Should the Rules of Professional Conduct Require Competence in Technology?

The recent revisions to Ontario’s Rules of Professional Conduct do not contain the words ‘computer’, ‘information technology’, or ‘electronic’, except in the latter case for a reference to the electronic registration of real estate transfers.

Is this a desirable demonstration of technology neutrality or a missed opportunity to give useful direction to the profession on an increasingly important aspect of the practice of law?

Monica Goyal, who makes her living in the law-and-technology world, suggests in her recent column for the Law Times that the rules should give some guidance.

Do you agree?

If not, have you read the long article in the Canadian Lawyer about the perils of the digital world for law firms?

Views?

Comments

  1. and see the immediately preceding post to Slaw, about recent changes to the BC rules – for better or worse! Be careful what you wish for!

    But see the LSBC’s follow-up clarification about how the cloud rules work.

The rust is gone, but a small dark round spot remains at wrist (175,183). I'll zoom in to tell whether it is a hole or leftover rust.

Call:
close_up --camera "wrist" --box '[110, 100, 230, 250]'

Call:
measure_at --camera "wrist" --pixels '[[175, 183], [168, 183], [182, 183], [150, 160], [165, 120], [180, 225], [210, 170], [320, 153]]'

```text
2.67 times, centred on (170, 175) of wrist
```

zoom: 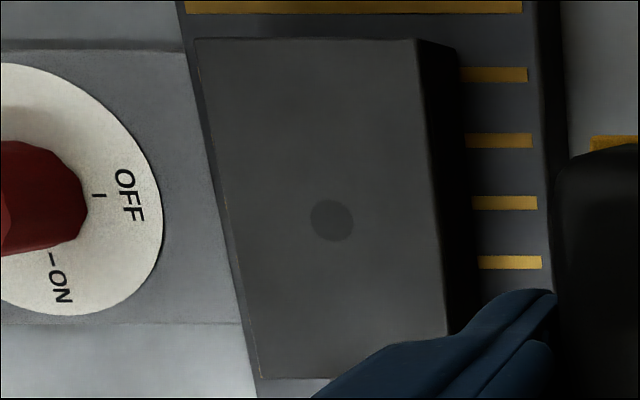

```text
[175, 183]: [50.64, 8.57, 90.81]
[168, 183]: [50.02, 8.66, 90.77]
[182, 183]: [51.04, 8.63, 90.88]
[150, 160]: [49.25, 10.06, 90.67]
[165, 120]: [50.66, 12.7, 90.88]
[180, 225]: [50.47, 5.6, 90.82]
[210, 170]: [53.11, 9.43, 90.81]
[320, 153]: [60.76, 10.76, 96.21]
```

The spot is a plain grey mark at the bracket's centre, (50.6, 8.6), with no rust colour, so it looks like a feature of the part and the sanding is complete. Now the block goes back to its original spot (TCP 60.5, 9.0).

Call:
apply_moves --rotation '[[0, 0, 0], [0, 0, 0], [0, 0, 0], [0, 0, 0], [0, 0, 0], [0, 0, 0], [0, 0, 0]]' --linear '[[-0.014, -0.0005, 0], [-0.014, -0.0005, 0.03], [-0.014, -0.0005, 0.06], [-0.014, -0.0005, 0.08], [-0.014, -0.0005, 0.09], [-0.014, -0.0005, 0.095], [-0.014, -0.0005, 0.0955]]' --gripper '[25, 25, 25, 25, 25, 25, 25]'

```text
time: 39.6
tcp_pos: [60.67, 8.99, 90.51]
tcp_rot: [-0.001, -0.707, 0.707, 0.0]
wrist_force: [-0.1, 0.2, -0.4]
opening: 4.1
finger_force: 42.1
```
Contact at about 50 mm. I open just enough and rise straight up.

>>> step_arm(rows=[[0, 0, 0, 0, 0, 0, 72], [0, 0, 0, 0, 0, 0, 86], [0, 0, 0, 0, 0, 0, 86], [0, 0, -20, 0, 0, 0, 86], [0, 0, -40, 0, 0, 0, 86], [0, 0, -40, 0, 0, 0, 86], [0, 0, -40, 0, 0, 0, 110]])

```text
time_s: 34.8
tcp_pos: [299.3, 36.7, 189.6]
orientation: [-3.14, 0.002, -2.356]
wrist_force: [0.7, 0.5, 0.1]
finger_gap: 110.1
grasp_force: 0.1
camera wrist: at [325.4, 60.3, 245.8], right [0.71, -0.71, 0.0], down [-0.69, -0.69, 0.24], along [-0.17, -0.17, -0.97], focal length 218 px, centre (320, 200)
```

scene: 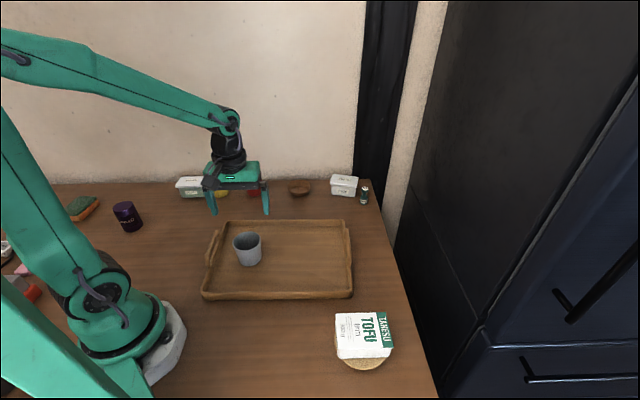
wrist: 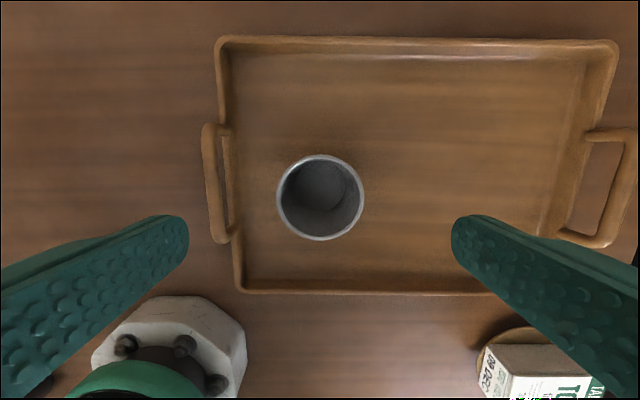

    In particular, note “The Law Society regulates lawyers, not technology.” Clearly right, but in BC it has not prevented the Law Society from providing guidance in its Rules. Should the regulators in Upper Canada follow suit?

  2. Here is a summary of the American Bar Association’s position on this topic, and the response of state bar governors to it. In short: lawyers have to be familiar with today’s technology to be competent.

    Bottom line:

    The rule of competence requires a lawyer to possess the “skill” reasonably necessary for representation, and it would be a losing argument to say that any lawyer today can competently represent a client without knowing the basics of technology.